Of course this can be partially explained by the fact that I am using spray aerosol cans instead of an airbrush as I am guessing that an airbrush can put down a finer layer of pain, thus negating any noticeable borders between paint patterns.

I can't help but be a little disappointed and have to wonder if I might have done a better job by just brush painting the camo?

Certainly these more subtle paint effects do seem to be best done with an airbrush, but I don't want to buy one of these until I can afford a very good quality one. I shall try a couple more experiments with this Blu-Tack masking technique on some spare plastic packaging to see if altering the hard mask to a softer one can alleviate the noticeable lines between colours.

Wednesday, 7 March 2012

Experiment No. 3 - Camouflage Part 2

Camo colour 2 - Hazel Brown
Having laid down the base camo colour - mid-grey - I was ready for the next paint layer in the three-colour pattern. The second part of this experiment is to try out the BluTack method for masking out camouflage schemes, so here we go...
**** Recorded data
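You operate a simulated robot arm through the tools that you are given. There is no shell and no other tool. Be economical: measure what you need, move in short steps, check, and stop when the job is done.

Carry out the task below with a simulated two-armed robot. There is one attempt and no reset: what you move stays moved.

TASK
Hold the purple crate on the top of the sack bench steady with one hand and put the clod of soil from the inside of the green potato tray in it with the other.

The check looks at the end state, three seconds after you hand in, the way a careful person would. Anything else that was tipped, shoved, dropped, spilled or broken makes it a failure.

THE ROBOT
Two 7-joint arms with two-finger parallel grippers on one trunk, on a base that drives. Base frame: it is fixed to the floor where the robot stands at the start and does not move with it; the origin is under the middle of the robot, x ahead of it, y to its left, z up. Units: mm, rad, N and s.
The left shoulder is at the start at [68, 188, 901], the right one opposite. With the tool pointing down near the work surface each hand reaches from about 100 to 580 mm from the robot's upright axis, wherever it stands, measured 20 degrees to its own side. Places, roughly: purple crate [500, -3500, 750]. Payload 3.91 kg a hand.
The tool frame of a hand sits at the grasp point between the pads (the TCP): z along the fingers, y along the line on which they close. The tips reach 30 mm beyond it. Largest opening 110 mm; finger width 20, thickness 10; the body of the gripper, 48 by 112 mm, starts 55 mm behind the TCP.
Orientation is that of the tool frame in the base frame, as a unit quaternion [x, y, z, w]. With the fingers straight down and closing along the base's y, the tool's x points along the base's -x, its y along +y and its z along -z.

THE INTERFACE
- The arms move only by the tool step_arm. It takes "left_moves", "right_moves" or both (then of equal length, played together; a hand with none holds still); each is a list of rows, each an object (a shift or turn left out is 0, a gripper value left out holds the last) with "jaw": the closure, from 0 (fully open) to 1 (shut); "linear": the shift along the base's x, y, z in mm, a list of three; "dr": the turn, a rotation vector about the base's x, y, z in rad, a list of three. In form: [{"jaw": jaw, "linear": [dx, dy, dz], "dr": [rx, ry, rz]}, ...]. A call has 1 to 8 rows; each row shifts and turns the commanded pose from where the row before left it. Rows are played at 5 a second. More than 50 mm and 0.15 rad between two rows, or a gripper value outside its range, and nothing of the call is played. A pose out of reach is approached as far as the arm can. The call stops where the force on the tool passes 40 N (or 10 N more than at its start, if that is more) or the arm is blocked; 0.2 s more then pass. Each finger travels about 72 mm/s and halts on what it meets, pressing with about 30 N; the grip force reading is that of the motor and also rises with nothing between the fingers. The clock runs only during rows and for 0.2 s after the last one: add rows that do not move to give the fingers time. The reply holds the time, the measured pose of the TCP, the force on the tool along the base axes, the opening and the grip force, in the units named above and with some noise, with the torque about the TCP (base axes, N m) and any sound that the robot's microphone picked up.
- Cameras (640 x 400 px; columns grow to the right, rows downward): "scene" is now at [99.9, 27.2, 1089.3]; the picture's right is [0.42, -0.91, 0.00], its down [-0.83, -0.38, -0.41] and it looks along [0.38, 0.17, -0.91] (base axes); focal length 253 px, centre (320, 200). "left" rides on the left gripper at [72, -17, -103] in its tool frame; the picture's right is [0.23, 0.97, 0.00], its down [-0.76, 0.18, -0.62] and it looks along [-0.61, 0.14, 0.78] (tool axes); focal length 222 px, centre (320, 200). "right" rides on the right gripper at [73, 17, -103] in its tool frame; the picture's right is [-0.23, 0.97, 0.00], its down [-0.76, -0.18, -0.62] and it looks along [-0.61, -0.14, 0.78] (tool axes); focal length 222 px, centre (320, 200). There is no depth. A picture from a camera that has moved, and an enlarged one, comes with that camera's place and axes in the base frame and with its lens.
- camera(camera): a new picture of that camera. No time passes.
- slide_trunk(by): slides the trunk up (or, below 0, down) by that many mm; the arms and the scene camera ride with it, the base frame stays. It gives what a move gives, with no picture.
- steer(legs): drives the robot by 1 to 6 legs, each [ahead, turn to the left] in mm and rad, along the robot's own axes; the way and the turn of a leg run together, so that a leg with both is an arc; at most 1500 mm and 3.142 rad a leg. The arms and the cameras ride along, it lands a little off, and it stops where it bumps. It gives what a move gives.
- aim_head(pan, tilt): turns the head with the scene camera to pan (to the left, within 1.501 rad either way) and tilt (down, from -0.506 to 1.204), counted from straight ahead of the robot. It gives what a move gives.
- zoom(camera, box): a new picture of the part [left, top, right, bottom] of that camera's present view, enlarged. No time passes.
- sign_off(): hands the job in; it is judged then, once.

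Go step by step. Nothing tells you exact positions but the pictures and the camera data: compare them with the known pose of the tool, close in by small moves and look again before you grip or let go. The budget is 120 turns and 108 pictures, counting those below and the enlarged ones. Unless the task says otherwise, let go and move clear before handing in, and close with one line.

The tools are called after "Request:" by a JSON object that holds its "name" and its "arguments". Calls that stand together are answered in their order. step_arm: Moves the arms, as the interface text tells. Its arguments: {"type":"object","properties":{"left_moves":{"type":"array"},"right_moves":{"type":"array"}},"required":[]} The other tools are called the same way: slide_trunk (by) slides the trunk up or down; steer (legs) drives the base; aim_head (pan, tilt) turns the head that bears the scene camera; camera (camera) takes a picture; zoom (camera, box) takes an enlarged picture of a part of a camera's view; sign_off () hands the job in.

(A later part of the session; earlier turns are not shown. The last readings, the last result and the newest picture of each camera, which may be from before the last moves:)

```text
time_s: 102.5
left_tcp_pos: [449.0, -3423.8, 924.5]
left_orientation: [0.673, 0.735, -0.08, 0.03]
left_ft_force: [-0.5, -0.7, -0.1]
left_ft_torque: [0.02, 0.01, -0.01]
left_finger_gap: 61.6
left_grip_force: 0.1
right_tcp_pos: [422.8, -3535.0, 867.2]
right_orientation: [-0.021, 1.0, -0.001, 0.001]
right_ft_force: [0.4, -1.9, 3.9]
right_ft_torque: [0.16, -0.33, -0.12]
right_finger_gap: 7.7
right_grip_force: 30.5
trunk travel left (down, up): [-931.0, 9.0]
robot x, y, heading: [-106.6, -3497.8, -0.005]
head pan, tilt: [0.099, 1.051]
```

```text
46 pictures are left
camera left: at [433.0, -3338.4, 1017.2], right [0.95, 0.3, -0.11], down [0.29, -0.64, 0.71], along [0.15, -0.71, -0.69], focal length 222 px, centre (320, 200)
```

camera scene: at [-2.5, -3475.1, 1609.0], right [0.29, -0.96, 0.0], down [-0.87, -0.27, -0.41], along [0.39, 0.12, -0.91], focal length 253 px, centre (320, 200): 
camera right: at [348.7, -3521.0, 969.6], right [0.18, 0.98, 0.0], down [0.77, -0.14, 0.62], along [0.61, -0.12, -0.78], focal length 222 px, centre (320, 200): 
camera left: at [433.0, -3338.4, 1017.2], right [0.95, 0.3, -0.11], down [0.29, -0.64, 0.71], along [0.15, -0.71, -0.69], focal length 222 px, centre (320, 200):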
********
Applying the BluTack is - it has to be said - a little pain-staking, but it is quicker than the masking tape method AND it is better for making organic and rounded shapes. I do worry a little about how easy it will be to lift off, but we shall see.

The spray paint I used was Tamiya's TS-1 acrylic Red Brown and it's exactly the colour shade I wanted, though it is slightly glossy...



My main concerns are as follows:
1. WIll the various layers, sprayed one over another, leave a noticeable hard edge between the colours?
2. How easy will the BluTack be to remove?
3. Will the additional over-spraying cover up fine detail on the model?

Number one is the critical one. Not being very experienced in masking the couple i have done have produced noticeable ridges where one colour meets another, this seems partly due to my dependance on spray can paint which puts down a thicker coat of paint than airbrushing.